The kids were affectionate, and perhaps the sweetest I had encountered – warts and woes and all. They’d give me cards, little self-knotted friendship bands that they insisted on tying, and sometimes even candy – which I would insist that they ate, rather than me. I loved the attention while it lasted – a month later they might not have remembered me. It felt warm and fuzzy to hear about 60 little voices in a tinny high pitched collective shriek as they bid me goodbye, or gave me a thumping welcome. In all that time, I hadn’t noticed the little girl with thick glasses.
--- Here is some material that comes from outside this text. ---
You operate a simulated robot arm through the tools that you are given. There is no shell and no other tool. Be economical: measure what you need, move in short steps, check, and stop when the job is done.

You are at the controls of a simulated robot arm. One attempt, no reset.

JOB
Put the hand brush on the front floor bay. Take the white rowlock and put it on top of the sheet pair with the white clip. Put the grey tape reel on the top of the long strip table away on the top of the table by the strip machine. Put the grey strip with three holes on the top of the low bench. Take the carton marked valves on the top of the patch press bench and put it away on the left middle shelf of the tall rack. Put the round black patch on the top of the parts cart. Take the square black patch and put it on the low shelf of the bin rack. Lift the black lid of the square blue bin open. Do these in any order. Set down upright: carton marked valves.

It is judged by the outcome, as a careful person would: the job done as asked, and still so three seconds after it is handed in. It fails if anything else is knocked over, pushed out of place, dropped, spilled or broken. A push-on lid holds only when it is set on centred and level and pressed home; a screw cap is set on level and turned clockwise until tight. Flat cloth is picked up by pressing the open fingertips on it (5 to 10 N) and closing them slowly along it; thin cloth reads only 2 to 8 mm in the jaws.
Until one day when the aforementioned uncrowned monarch (who believed not in a classroom but a kingdom) decided to push her for his amusement. In moments, her eyes brimmed with tears. I helped her up, and took her aside to the stairs, while my friend took the monarch aside to gently give him an idea or two about being a benevolent king. This little girl didn’t say much, she just nodded or smiled, as her tears dried up. In a squeaky voice, she said thank you. I asked her if she was alright, and if the kids often did that to her. She looked at me, her eyes big, and nodded. I didn’t know what to say. And even if I did, I didn’t have a means of ensuring that she’d be taken care of – I had only a month with the kids at school. She went back to class, and I had a lump in my throat.
Here she was, this little girl with a soft temperament, thick glasses and oily hair. Here she was, this little girl that simply wasn’t accepted or given the friendship she had every right to have. At that point, I realized that 9, 19, or 29 you’re always expected to be a certain kind to “fit in”. It is always their idea of what you should be that you should be – and if you aren’t, well, you’re out.
After the day’s practice wound up, I went back to the classroom to say bye. The little girl came running to me and pressed a little model of the Taj Mahal in my hand. The lump in my throat grew bigger, and tears threatened to flood. I croaked my thanks, and hugged her. I told her I wanted her to keep it – it was hers. She softly said that she wanted me to have it.
One of the minarets in the model is broken. But it sent me a strong message. To Shah Jahan, the man who had the Taj Mahal built, it was an edifice in recognition of the love he had for his beautiful wife, Mumtaz. In the entire span of time that it has remained, the monument has come to symbolize impeccable beauty. To me, the broken model of the edifice represented the celebration of true beauty, of the beauty that is inherent in imperfection, of the beauty that lives in one’s soul, not in one’s appearance.